Philip P. Baker’s mansion in Wildwood Crest, located at Aster and Pacific Avenues. It was built in 1912, and the Baker family moved into it on July 4, 1913. It still stands today.
In 1882 Philip P. Baker was elected to the State Assembly, and in 1886 he was elected to the State Senate. It was largely through his efforts in the Senate that the New Jersey Training School for Feeble-Minded Children and the State Institute for Feeble-Minded Women were established, both located in Vineland. Mr. Baker served as President of the Board of Management of the Children’s Training School for 30 years. He was known and loved by the children, and for many years the Baker Club, comprised of the older boys, looked to Mr. Baker for guidance.

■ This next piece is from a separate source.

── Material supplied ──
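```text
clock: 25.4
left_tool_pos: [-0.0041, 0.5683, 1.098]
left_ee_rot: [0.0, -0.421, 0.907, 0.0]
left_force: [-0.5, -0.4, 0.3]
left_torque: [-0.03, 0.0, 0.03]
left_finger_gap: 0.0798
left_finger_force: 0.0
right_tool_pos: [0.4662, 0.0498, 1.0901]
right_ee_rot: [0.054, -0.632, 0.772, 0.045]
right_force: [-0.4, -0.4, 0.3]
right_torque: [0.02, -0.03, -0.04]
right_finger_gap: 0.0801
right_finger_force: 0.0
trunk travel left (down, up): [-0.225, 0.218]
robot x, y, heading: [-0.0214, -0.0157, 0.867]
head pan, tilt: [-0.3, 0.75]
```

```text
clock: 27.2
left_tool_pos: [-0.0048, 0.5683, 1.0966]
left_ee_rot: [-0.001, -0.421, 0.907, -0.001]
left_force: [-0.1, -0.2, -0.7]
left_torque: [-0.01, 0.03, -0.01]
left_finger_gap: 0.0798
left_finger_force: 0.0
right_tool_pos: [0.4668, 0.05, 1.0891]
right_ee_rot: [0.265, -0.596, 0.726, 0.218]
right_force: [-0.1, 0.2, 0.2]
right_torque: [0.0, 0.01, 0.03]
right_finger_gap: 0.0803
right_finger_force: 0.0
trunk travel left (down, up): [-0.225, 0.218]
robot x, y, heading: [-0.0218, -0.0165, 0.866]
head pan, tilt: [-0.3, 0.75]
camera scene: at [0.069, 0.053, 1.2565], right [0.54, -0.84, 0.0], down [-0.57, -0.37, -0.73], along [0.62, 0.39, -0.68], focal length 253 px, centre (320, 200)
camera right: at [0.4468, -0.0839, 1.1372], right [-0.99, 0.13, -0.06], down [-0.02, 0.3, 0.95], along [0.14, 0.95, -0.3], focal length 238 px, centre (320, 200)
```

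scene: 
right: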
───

In the mid-1880’s the Baker Brothers bought a large tract of land on Five Mile Beach and developed what is now the City of Wildwood. Then, beginning in 1904, Philip P. Baker directed the founding of Wildwood Crest. This was his major business interest during the last 16 years of his life. He was the first Mayor of Wildwood Crest, the first President of the Fire Company, the first President of the Fishing Club, and a Trustee of the Presbyterian Church in Wildwood, in addition to membership and participation in many other organizations.
Mr. Baker died on August 14, 1920 at the age of 74, and was buried in the family plot in the First Baptist Cemetery in Cape May Court House along with his son Curtis. (Later his wife Lizzie, and daughters Bessie and Jane, joined him there.) One of the many tributes paid to him is found in the Vineland Training Bulletin of September, 1920: “Once in many years God, in His wisdom and goodness, gives the world a man whose life embodies the spirit of service for the welfare of others. This He did when Philip P. Baker was born … “
Marker situated on the Baker family burial plot in the First Baptist Cemertery in Cape May Court House, NJ.